*TASK DESCRIPTION*
Word for word, restate every line of the listing that follows. Use JSON: a list with one string for each line that is not empty.

*DATA EXCERPT*
===============

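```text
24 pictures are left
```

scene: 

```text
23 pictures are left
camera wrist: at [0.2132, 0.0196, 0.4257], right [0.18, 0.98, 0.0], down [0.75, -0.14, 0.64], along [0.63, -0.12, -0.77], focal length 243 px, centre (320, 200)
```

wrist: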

===============

*ANSWER TO THE EXERCISE*
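[
  "```text",
  "24 pictures are left",
  "```",
  "scene: ",
  "```text",
  "23 pictures are left",
  "camera wrist: at [0.2132, 0.0196, 0.4257], right [0.18, 0.98, 0.0], down [0.75, -0.14, 0.64], along [0.63, -0.12, -0.77], focal length 243 px, centre (320, 200)",
  "```",
  "wrist:"
]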